▸ **DIRECTIVE**: Of the lines in this material, how many contain "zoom"? Answer with a single number only.

** start PROVIDED MATERIAL **

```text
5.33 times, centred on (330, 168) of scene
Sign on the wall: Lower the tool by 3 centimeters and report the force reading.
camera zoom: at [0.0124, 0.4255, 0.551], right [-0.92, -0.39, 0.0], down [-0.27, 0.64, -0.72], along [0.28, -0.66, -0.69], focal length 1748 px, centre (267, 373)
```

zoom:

** end PROVIDED MATERIAL **

▸ **SOLVED PROBLEM**: 2